Section 4.Transfer of Warrant.
a)Transferability. This Warrant and all rights hereunder are transferable, in whole or in part and with the Company’s consent (which shall not be unreasonably withheld), upon surrender of this Warrant at the principal office of the Company, together with a written assignment of this Warrant substantially in the form attached hereto duly executed by the Holder or its agent or attorney and funds sufficient to pay any transfer taxes payable upon the making of such transfer. Upon such surrender and, if required, such payment, the Company shall execute and deliver a new Warrant or Warrants in the name of the assignee or assignees and in the denomination or denominations specified in such instrument of assignment, and shall issue to the assignor a new Warrant evidencing the portion of this Warrant not so assigned, and this Warrant shall promptly be cancelled. A Warrant, if properly assigned, may be exercised by a new holder for the purchase of Units without having a new Warrant issued.
b)New Warrants. This Warrant may be divided or combined with other Warrants upon presentation hereof at the aforesaid office of the Company, together with a written notice specifying the names and denominations in which new Warrants are to be issued, signed by the Holder or its agent or attorney. Subject to compliance with Section 4(a), as to any transfer which may be involved in such division or combination, the Company shall execute and deliver a new Warrant or Warrants in exchange for the Warrant or Warrants to be divided or combined in accordance with such notice.
c)Warrant Register. The Company shall register this Warrant, upon records to be maintained by the Company for that purpose (the “Warrant Register”), in the name of the record Holder hereof. The Company may deem and treat the registered Holder of this Warrant as the absolute owner hereof for the purpose of any exercise hereof or any distribution to the Holder, and for all other purposes, absent actual notice to the contrary.
Section 5.Miscellaneous.
a)Fees and Expenses. The Company shall pay all transfer agent fees, stamp taxes and other taxes and duties levied in connection with the delivery of any securities to the Holder, subject to Section 2(h) hereof.

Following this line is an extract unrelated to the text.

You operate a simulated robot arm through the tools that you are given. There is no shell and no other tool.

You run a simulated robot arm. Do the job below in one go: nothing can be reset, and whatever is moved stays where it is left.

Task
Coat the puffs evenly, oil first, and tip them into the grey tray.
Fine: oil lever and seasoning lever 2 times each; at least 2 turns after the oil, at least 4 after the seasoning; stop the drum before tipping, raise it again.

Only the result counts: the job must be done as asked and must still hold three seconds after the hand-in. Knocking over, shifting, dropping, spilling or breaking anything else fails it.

b)No Rights as Stockholder Until Exercise. This Warrant does not entitle the Holder to any voting rights or other rights as a stockholder of the Company prior to the exercise hereof. Upon the surrender of this Warrant and the payment of the aggregate Exercise Price, the Units so purchased shall be and be deemed to be issued to such Holder as the record owner of such shares as of the close of business on the later of the date of such surrender or payment.
c)Loss, Theft, Destruction or Mutilation of Warrant. The Company covenants that upon receipt by the Company of evidence reasonably satisfactory to it of the loss, theft, destruction or mutilation of this Warrant or any certificate relating to the Option Shares and/or Series A Warrants, and in case of loss, theft or destruction, of indemnity or security reasonably satisfactory to it (which, in the case of this Warrant or the Series A Warrants, shall not include the posting of any bond), and upon surrender and cancellation of such warrant or stock certificate, if mutilated, the Company will make and deliver a new warrant or stock certificate of like tenor and dated as of such cancellation, in lieu of such warrant or stock certificate.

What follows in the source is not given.